Company lets go of hundreds of workers statewide
GEICO has closed all of its 38 California offices that sell auto and homeowners’ policies and other lines.
In the Sacramento area alone, the insurance provider has shut down one in Roseville, three in Fresno and one in Modesto. The Chevy Chase, MD-based company has also laid off 35 employees in Sacramento and hundreds statewide, The Sacramento Bee reported.
GEICO, meanwhile, ensured that policyholders will not be affected by the closures.
“We are still offering coverage within the state of California,” a representative told The Los Angeles Times in a Twitter message. “With the closures happening, your policy will not be impacted.”

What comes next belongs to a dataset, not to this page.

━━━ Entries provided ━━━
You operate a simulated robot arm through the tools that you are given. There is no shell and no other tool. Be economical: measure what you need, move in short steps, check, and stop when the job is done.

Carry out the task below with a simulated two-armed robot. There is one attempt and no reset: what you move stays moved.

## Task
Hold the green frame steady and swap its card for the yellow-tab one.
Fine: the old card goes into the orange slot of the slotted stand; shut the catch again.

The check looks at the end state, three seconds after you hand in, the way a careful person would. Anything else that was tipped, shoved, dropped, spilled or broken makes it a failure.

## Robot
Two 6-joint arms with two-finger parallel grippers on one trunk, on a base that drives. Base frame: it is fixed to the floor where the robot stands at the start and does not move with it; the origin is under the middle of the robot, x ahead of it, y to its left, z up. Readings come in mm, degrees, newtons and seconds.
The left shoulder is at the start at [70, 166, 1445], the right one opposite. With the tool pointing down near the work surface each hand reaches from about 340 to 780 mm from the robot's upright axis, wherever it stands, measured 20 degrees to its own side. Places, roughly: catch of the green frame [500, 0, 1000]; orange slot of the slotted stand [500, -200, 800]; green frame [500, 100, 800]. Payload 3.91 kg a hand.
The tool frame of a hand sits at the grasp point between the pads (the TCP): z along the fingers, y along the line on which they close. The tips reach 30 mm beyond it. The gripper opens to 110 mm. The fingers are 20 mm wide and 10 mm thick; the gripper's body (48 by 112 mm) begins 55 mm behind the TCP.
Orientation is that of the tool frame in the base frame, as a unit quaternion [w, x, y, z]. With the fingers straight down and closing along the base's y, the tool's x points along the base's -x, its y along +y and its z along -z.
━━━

Read more: How HR leaders should manage layoffs ahead of recession
GEICO has also ended the practice of selling insurance through telephone agents in the state, but it will not leave the state.

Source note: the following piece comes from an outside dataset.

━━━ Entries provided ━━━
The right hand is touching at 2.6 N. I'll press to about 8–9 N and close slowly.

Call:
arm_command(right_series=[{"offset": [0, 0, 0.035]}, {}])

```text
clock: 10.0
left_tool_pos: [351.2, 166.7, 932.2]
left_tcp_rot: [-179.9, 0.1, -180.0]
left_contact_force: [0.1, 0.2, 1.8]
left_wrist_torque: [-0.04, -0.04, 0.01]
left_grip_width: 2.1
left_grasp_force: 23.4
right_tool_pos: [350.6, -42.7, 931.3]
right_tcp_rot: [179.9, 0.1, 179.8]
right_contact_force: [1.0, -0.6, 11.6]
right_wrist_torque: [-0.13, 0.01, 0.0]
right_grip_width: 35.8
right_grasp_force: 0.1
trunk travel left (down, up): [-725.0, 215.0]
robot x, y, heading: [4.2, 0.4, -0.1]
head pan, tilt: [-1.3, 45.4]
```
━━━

“We continue to write policies in California, and we remain available through our direct channels for the more than 2.18 million California customers presently insured with us,” a GEICO spokesperson said in an unsigned emailed statement to The Sacramento Bee.
GEICO’s closure of offices comes as Twitter also announced it is scaling back its offices in different cities across the world. The social media giant will reduce office size in San Francisco, New York, Tokyo, Mumbai and Dublin, reported Bloomberg. In San Francisco, the company will vacate an office on Tenth Street directly behind the Market Street headquarters, according to the report, citing an email sent to employees. Twitter currently occupies multiple floors in the building. The company has also scrapped plans to open an office across the Bay in Oakland.

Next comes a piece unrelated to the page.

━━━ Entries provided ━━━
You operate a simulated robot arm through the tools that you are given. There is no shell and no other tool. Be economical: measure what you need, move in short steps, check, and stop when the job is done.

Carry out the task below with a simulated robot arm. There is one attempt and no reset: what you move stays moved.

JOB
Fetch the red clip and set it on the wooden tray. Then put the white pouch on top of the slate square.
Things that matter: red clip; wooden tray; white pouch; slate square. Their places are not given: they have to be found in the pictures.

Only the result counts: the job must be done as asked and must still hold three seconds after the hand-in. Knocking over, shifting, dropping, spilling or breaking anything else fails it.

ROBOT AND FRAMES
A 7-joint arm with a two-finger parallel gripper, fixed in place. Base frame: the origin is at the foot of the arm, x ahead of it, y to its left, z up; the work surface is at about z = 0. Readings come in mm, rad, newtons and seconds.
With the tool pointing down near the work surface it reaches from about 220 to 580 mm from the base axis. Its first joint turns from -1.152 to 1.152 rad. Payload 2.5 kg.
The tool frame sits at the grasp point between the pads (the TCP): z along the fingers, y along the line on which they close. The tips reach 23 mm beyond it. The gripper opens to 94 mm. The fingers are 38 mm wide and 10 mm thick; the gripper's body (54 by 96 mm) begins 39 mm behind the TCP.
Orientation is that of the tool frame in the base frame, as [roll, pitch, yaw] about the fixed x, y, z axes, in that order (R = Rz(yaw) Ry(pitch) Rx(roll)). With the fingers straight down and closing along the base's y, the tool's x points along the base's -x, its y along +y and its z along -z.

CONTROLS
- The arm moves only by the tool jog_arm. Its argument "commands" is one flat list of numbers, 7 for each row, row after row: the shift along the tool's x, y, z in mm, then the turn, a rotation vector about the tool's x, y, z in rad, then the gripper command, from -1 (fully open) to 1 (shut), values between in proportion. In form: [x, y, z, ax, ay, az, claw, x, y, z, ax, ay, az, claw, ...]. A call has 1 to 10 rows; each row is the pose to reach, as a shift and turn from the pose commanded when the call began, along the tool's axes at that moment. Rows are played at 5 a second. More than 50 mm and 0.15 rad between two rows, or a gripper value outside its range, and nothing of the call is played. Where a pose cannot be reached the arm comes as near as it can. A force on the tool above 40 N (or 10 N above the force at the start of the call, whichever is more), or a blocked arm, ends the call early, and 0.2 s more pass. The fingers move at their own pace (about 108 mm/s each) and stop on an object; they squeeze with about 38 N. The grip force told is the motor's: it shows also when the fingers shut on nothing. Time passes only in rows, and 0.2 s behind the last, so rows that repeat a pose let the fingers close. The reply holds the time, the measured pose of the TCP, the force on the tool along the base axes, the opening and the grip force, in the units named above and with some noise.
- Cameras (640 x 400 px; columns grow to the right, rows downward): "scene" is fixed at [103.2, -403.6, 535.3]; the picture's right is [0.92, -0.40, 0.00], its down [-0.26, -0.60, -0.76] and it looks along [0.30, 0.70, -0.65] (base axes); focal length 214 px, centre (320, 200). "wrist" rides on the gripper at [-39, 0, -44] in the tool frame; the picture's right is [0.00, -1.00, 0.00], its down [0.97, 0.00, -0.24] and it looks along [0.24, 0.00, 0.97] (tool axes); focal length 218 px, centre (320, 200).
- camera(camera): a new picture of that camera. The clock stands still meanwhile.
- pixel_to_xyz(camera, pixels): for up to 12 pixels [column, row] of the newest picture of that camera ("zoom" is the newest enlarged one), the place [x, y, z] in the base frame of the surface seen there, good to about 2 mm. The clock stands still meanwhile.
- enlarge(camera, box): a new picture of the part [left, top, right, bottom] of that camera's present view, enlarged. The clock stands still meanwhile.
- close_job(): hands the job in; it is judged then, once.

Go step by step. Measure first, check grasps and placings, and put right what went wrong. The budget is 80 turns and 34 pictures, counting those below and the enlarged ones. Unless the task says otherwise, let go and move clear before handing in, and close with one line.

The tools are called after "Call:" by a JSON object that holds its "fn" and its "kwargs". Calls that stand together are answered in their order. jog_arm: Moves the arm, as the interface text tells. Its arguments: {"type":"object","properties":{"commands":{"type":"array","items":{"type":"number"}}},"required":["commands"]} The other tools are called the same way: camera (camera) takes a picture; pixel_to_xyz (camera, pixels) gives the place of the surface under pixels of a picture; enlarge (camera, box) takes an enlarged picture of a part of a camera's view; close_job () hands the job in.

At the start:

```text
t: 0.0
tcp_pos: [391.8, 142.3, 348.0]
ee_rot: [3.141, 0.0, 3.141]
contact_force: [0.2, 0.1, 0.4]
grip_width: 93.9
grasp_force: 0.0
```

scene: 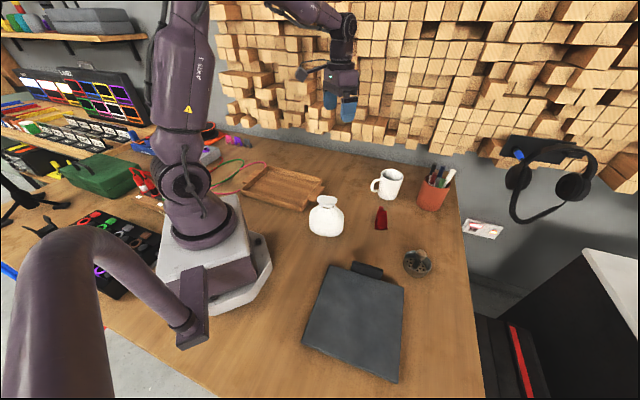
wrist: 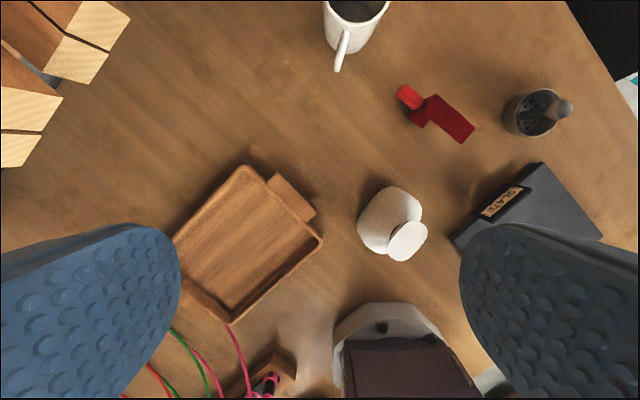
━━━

In July, Chipotle shut down a restaurant in Augusta, ME where workers previously filed to unionize. Staffing shortage is the biggest reason for the decision, said Laurie Schalow, chief corporate affairs officer at Chipotle, according to a CNN report.
Starbucks also announced it is closing down more locations. The Seattle-headquartered coffee giant announced that 16 locations across the United States, including in California, would be closing by the end of July. A Starbucks spokesperson blamed “locations that have experienced a high volume of challenging incidents that make it unsafe to continue to operate, to open new locations with safer conditions,” according to Insider.
Earlier, JPMorgan Chase & Co., the biggest bank in the U.S., and Coinbase, the biggest cryptocurrency exchange in the country, both laid off hundreds of employees. Streaming giant Netflix followed suit, announcing its second round of cuts within two months. With the housing, crypto and tech markets all facing upheaval, more companies are expected to trim their workforce in the months to come.
Tesla has also closed its San Mateo, CA-based facility, laying off hundreds in the process.